Safety includes continued efforts to reduce violence, promote positive student behavior, and promote equity, inclusion and accessibility.

It may also mean rethinking some long-standing bad habits: inadequate time for bathroom breaks, working and responding to emails late at night, and working through lunch.

Sleep is basic to human functioning. Inadequate rest increases the likelihood of on-the-job mistakes, injuries and interpersonal conflict. Sleep deprivation also decreases leadership effectiveness in decision-making, relationship-building and interpersonal effectiveness.  Long work hours “have also been shown to raise workers’ risk for exhaustion, anxiety, and depression.” Let’s stop praising people for being available 24/7 or “constantly going above and beyond.”

“There is a tendency for people to view burnout as a personal mental health issue, but it’s the workplace and chronic job stressors that are the sources of burnout.”
-Dr.

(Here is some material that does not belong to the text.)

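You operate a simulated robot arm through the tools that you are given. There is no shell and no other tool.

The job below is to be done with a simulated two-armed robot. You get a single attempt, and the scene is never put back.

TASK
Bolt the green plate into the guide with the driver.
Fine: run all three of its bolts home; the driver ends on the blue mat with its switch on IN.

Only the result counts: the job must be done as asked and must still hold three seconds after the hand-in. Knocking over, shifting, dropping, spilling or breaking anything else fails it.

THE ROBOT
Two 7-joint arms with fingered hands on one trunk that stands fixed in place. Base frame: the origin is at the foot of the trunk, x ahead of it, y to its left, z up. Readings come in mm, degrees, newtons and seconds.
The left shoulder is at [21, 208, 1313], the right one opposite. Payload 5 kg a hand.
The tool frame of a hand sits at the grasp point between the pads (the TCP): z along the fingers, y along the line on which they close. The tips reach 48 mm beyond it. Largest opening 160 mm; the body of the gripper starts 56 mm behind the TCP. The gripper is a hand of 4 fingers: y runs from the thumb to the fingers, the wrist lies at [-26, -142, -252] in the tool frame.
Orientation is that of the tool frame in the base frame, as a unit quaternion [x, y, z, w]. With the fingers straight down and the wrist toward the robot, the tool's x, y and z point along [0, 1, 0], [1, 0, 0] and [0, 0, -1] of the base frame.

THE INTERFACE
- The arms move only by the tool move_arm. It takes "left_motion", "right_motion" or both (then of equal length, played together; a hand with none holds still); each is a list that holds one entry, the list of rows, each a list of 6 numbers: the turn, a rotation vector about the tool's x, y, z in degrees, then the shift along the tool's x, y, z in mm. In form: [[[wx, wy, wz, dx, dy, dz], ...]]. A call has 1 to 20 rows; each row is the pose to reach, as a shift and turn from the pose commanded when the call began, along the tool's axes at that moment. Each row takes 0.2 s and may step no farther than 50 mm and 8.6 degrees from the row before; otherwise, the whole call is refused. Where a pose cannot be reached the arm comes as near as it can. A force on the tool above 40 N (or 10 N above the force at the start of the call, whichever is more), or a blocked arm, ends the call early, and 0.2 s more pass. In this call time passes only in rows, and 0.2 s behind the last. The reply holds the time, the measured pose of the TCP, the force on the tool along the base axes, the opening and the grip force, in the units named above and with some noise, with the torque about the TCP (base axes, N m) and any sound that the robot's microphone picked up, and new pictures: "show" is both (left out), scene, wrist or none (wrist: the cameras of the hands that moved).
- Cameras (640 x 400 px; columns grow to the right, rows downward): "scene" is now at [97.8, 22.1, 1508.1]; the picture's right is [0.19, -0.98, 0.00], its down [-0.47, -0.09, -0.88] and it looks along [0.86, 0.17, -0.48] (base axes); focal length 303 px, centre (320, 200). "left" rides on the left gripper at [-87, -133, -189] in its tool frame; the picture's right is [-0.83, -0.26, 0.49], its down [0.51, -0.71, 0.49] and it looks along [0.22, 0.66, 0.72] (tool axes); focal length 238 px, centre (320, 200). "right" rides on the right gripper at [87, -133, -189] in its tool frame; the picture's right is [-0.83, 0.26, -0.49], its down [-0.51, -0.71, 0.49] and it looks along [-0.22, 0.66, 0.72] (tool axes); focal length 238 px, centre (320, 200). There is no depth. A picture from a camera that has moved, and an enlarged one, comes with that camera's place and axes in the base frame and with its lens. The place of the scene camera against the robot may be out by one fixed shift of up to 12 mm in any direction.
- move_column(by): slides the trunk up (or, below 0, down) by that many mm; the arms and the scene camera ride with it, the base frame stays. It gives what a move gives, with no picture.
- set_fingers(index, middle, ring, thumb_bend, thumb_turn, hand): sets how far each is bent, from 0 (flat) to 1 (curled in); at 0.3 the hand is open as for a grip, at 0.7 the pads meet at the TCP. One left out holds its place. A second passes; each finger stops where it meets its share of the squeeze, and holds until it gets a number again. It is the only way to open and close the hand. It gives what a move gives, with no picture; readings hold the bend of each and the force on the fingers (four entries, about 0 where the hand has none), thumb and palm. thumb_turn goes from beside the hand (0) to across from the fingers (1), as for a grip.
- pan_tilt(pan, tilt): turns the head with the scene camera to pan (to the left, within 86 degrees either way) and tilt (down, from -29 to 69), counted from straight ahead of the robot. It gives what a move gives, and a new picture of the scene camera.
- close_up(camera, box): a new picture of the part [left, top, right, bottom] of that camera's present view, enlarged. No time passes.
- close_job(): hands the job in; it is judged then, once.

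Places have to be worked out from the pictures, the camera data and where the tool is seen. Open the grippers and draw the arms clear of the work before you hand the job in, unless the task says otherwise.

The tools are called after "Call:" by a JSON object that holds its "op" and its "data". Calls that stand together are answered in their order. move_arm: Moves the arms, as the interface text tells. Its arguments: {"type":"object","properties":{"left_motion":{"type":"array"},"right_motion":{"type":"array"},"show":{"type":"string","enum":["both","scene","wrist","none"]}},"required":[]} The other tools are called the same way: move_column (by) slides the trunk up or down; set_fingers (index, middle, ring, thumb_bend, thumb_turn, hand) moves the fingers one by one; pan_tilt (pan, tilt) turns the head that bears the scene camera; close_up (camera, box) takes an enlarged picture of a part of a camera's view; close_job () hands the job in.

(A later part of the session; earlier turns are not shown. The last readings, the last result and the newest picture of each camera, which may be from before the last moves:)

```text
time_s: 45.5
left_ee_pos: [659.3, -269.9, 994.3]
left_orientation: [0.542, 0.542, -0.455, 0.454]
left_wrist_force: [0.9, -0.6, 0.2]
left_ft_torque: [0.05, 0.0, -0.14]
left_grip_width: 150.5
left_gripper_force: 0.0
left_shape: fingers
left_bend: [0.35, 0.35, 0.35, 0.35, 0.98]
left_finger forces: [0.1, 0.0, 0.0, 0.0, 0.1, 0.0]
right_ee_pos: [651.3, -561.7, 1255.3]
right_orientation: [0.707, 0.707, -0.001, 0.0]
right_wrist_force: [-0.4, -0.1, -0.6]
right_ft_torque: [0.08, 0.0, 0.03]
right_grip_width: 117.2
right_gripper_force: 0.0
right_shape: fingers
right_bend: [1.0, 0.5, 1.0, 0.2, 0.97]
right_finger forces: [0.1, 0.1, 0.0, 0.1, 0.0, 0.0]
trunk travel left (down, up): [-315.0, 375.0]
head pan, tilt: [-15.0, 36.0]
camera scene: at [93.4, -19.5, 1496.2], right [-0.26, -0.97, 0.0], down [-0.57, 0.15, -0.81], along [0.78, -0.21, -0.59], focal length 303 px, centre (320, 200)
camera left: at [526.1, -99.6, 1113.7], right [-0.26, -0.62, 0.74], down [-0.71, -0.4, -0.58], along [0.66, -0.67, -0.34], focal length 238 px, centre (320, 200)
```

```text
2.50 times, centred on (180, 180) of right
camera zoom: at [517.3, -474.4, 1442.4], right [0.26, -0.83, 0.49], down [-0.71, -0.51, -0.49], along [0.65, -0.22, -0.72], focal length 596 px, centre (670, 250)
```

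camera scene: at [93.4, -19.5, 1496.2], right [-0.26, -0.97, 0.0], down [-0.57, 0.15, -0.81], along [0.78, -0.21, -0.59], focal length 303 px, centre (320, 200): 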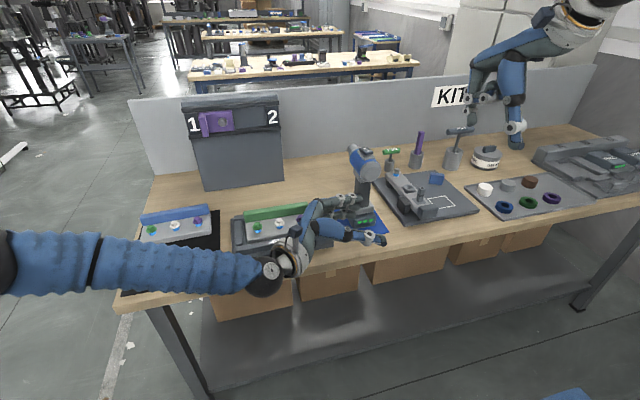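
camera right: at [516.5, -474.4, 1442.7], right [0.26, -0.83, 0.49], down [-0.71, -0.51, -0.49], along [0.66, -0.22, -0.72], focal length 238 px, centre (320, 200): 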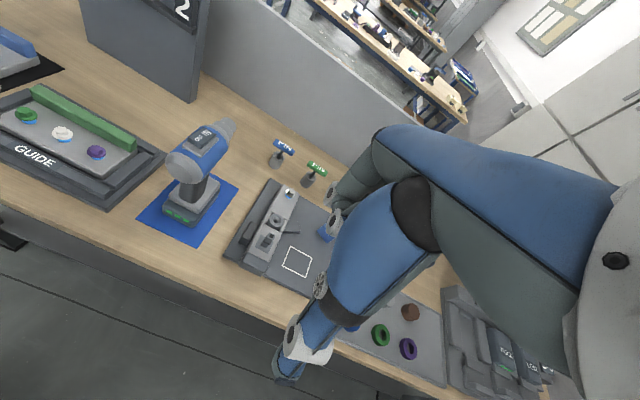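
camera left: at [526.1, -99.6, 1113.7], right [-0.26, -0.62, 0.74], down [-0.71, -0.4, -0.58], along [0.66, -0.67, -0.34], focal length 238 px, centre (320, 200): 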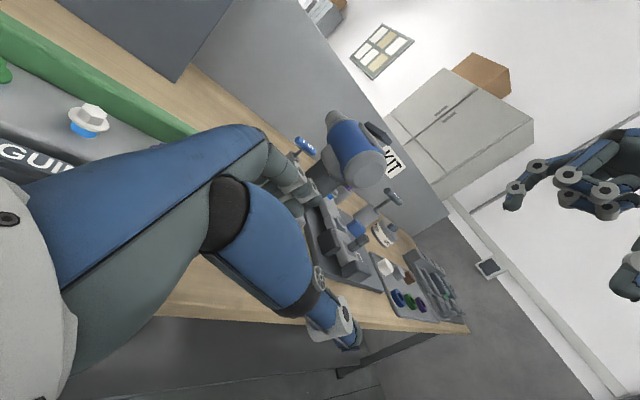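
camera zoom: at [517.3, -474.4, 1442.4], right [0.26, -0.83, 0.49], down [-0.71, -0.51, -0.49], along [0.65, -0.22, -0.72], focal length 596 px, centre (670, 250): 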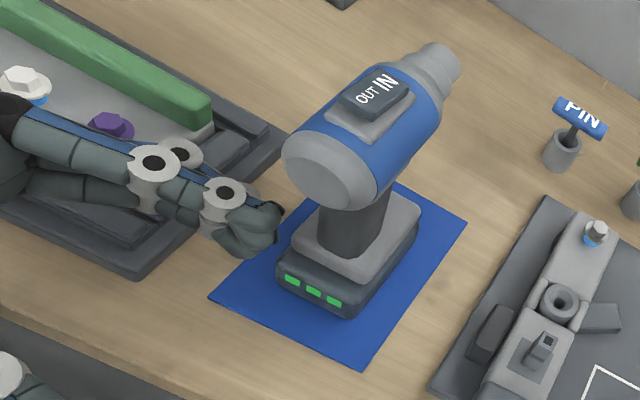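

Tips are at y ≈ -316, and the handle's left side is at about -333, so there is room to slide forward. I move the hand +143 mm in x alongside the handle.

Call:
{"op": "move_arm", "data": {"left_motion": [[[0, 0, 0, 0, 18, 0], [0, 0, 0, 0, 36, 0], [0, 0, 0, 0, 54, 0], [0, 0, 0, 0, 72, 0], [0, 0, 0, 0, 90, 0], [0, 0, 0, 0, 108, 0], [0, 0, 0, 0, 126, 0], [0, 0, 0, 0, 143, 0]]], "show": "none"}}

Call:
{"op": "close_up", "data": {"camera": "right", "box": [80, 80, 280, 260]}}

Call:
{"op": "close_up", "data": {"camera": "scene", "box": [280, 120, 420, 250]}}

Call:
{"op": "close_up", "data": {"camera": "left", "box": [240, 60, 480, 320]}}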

Christina Maslach

Public education has an employee recruitment and retention problem. At the same time, other industries are in the midst of an evolution in workplace well-being.

By adopting this framework for workplace well-being, you can make meaningful progress in supporting (and keeping!) the people in your schools. “It’s never about me; it’s always about us,” said Cindy Leines, CEL founder and CEO. “Success isn’t climbing over others to get to the top; it’s lifting each other up so that we all succeed.”

Successful workplaces depend on creating healthy, human-centered environments. Forward-thinking leaders will be wise to engage employees in rethinking the future of work and employee experience if they want to attract and retain a quality workforce.